At one such evening out on the town at a local ice cream parlor with the girls she met my dad, as a dashingly handsome young man just a few years out of the Navy, and very likely causing mischief around town (that’s a future blog post all its own). They were married a year or two later.
And four generations later, we still take their great-grandkids to that same ice cream parlor every summer:
My mom doesn’t often offer advice, but at certain times is critical of those who are perhaps on the wrong path. Especially being a conservative New Englander, she’s always good to point out when someone (like me) is putting on airs or getting too full of themselves.
My mother also often reminded us that the world needs all kinds of people, and as part of that, we should not judge others. This is not always a popular viewpoint, especially these days.
However, despite the fact that she’s from the whitest state in the nation and not very well-traveled nor met many diverse people, she’s always championed diversity and just accepting folks as they are. Progressive, mom is.
Live and let live.
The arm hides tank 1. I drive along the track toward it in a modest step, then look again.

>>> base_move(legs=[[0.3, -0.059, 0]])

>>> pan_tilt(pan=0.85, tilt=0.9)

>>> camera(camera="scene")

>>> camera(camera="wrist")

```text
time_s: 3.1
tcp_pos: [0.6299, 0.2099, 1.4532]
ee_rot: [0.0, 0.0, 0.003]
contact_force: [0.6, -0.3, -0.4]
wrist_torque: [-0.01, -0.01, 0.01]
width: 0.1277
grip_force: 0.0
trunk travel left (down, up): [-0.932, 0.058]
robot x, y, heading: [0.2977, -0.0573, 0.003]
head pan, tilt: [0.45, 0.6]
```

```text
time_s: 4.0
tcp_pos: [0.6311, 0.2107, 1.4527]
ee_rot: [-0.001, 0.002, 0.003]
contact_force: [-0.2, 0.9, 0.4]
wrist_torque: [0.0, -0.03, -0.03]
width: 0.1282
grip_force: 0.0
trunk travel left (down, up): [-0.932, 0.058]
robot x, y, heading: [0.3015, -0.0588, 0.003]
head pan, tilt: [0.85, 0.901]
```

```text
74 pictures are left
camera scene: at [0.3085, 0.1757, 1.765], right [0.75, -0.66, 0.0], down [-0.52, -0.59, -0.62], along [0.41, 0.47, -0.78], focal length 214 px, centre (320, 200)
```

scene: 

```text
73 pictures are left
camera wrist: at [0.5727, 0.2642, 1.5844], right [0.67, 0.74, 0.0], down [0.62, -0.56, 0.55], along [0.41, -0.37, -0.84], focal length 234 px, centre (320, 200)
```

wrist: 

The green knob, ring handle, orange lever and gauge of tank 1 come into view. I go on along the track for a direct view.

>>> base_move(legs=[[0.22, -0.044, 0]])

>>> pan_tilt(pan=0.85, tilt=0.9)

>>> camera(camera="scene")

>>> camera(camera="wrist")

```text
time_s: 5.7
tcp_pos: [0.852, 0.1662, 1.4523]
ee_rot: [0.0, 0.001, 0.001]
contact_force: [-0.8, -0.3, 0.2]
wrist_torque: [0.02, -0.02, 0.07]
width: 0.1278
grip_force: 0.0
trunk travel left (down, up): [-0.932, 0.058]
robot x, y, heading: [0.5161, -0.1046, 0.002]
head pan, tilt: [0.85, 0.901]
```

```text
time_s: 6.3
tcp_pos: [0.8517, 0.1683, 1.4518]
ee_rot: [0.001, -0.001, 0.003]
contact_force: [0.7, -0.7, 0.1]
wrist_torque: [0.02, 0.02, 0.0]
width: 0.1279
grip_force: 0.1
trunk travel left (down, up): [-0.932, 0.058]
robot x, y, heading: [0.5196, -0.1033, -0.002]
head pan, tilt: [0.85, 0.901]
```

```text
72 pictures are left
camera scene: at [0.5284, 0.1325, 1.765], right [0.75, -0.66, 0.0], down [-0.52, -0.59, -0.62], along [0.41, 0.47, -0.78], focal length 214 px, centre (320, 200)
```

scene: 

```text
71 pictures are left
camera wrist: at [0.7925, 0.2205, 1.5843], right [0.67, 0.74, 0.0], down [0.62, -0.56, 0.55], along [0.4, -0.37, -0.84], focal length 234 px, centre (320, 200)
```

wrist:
If there is one attitude Mainers have, it’s probably this. In other words, don’t worry too much about those people over there, how they live, what they look like, etc.
Be yourself and don’t criticize others, for surely those who live in glass houses shouldn’t be casting stones. As part of that, never say bad things about others, as she likely believes this reflects more on the complainer than their target.
She’d have done well in San Francisco:
My mother never worked, yet she always worked. Bringing up two kids, even as perfect as we were, was certainly work. But she also built and ran the back office for our family construction company for about 40 years, dealing daily with the endless backlog of customers, employees, vendors, and bills, along with cash flow challenges, making it all look easy. I certainly appreciated this later when I was managing these things for my companies.
We were fortunate to always have her home, to get us from bed, make breakfast, send us to school, and be there when we got home for snacks, etc. Increasingly rare these days, she was the ideal combination of the working stay-at-home mom.
Once my brother and I were off on our own, my mother looked for others to help, settling on short-term foster care for unwed teen mothers. That was an eye-opening experience for everyone, shepherding often abandoned (i.e. kicked out of their house by angry parents) young girls, supporting them through their pregnancies, deliveries, and then off on to their new lives.
She (and my dad) did this for more than a decade, helping a dozen or more teens and their kids along the way. It was not easy, sometimes far from it, but her commitment to these girls and their kids shone through each and every time.
Now all those babies are adults, most of them off into good careers of their own, in part due to the care and absurd amount of patience my mom poured into their mothers as their time of perhaps greatest need. Really giving back to the community.
As my mom reaches middle age (nearly 80) and starts to slow down (reducing her ATV riding, for example), she hasn’t changed, still injecting humor into things, still preaching tolerance, and helping us all get along.